J'aborderai trois points clés.
Premièrement, je ferai référence, en guise de boutade, à un ouvrage du docteur Jacques Pépin, biologiste et historien, qui raconte l'histoire d'une zoonose apparue dans la forêt du Cameroun voilà à peu près trente ans. La zoonose se propage, prend un train pour Brazzaville, où elle rencontre l'urbanisation, le travail « ségrégué », la prostitution et l'intervention de la santé publique, dont les campagnes de vaccination systématique qui se déroulent avec une unique seringue. Si bien que cette zoonose est devenue une maladie mondiale connue aujourd'hui sous le nom de sida. Il aura donc fallu trente ans pour comprendre comment une zoonose est devenue une épidémie mondiale. Non seulement il est urgent de réfléchir, mais il est également prudent de prendre le temps de la réflexion.
Deuxièmement, j'aimerais faire un point sur les prétendues évidences. Je travaille en Guinée Conakry forestière dans le cadre du projet REACTing (Research and action targeting emerging infectious diseases), financé par le programme Horizon 2020 de l'Union européenne et organisant l'essai, mené par l'Inserm, sur l'efficacité du favipiravir pour lutter contre Ebola. Alors que l'origine d'Ebola est souvent imputée à la déforestation, il se trouve que, du fait des conflits dans la région au cours des dernières années, la déforestation a ralenti. Si les systèmes de santé sont censés soigner les gens, on observe depuis un an en Guinée que c'est le système de santé qui produit l'épidémie. Les habitants sont ainsi infectés durant leur transport en ambulance, lorsqu'ils sont considérés comme malades « suspects ». Ils sont également infectés dans des centres de santé où malades « suspects » et « confirmés » sont mélangés en attendant les résultats des examens. Comment ne pas comprendre les réticences de la population à se tourner vers le système de soins ?

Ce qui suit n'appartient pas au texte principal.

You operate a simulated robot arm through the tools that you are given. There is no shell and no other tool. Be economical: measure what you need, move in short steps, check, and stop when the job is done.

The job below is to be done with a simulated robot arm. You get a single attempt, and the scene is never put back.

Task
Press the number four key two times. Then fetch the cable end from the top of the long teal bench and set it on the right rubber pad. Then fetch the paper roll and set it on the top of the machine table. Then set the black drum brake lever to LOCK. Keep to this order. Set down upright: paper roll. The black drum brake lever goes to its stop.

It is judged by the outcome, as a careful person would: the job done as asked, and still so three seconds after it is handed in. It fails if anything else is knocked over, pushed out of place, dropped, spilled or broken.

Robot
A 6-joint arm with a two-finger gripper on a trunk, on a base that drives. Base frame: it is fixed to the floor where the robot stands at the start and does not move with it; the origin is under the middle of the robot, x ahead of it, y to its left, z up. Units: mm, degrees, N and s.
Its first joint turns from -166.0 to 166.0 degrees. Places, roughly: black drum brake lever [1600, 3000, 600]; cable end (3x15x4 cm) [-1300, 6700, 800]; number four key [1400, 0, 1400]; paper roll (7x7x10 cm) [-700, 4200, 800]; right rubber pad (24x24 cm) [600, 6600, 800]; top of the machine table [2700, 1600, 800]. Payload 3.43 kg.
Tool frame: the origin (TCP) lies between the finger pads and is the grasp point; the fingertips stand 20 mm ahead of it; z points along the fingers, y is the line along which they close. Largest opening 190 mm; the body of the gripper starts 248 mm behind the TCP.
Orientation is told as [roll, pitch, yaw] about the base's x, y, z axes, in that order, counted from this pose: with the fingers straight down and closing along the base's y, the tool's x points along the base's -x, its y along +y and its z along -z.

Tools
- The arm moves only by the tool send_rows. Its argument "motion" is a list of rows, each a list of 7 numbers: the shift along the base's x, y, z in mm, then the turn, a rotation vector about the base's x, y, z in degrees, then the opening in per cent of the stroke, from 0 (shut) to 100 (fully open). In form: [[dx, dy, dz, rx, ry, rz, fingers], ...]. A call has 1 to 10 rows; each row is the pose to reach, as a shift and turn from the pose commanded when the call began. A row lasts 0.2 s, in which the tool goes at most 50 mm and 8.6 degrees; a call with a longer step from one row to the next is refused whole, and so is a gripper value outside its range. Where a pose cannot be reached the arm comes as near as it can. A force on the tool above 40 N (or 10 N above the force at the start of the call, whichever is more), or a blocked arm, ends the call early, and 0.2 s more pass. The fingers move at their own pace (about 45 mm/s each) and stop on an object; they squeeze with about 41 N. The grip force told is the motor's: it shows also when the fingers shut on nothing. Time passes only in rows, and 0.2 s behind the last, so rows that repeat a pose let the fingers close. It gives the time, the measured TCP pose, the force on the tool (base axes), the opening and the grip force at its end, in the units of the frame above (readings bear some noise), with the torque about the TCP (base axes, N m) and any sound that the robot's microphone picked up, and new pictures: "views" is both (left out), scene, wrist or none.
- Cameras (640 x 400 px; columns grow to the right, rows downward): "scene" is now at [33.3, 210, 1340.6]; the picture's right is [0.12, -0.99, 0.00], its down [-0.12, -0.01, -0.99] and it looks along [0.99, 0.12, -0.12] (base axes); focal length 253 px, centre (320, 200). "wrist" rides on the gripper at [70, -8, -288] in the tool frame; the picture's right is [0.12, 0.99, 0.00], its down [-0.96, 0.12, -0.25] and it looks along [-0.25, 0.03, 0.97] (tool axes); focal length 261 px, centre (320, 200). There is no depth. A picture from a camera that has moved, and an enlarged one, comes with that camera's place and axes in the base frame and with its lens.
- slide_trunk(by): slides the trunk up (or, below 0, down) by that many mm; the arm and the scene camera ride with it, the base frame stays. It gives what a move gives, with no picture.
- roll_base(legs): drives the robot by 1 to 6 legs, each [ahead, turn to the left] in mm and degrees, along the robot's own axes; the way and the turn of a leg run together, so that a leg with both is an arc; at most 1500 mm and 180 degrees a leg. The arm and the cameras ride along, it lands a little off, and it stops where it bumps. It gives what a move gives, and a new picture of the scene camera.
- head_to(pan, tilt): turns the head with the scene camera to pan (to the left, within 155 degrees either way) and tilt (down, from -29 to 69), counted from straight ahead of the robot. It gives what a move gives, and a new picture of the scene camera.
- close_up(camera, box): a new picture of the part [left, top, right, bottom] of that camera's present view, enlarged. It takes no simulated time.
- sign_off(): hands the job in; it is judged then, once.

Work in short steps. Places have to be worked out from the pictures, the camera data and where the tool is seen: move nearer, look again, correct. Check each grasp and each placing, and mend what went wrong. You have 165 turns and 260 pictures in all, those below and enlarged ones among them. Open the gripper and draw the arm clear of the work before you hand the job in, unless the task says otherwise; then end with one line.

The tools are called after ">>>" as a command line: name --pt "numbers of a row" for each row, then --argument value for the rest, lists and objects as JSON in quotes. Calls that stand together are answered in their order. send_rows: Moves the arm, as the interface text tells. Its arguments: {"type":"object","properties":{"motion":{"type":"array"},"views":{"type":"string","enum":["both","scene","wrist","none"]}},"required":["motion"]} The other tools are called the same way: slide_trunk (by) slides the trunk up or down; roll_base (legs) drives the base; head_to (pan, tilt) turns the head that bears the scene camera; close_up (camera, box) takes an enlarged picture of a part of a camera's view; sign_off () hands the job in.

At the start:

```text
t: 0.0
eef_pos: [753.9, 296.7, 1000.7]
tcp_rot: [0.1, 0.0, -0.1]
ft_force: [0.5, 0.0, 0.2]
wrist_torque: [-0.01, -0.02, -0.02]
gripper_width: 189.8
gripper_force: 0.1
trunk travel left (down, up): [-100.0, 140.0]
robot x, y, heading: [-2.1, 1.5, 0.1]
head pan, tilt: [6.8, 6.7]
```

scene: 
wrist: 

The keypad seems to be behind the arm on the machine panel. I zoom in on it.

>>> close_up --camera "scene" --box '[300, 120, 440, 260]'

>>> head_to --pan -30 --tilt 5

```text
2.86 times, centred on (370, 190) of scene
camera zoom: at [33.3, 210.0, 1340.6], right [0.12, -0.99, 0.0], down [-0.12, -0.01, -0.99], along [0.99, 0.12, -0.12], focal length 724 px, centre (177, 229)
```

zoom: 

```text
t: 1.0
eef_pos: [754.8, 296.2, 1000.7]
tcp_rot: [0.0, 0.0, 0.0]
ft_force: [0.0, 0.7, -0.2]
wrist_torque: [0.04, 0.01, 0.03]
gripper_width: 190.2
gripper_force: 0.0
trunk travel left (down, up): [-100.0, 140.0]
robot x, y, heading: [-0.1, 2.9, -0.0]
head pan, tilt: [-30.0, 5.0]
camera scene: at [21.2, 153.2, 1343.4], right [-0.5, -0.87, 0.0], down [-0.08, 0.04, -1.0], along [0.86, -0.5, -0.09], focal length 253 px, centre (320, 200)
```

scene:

Troisièmement, il existe un problème de confiance entre États et populations. Les défaillances du système de santé, cumulées à la réponse militarisée qui produit de la violence sur le terrain, ont instauré un climat de défiance. Une bipartition du monde entre Nord et du Sud est également perceptible : par exemple, on accuse Médecins sans frontières d'être le propagateur de l'épidémie. Au sein même des pays du Sud, l'élite est tellement corrompue que la population ne parvient pas à avoir confiance dans le bien-fondé de son implication. Or la confiance est au coeur du dispositif de riposte. Les moyens techniques, comme ceux qui ont été utilisés pour tenter de soigner Thomas Eric Duncan, ne suffiront pas. Il faut commencer par rétablir la confiance pour qu'un dispositif soit fonctionnel.
Au fond, il est question ici de reconnaissance : reconnaissance des populations dans leurs expériences et dans la façon qu'elles ont d'appréhender les dispositifs. Si on commence par s'intéresser à ce que pensent les populations et à leur vécu, on évite les raccourcis du style « réticence = ignorance et violence ». Cela permettra d'avancer.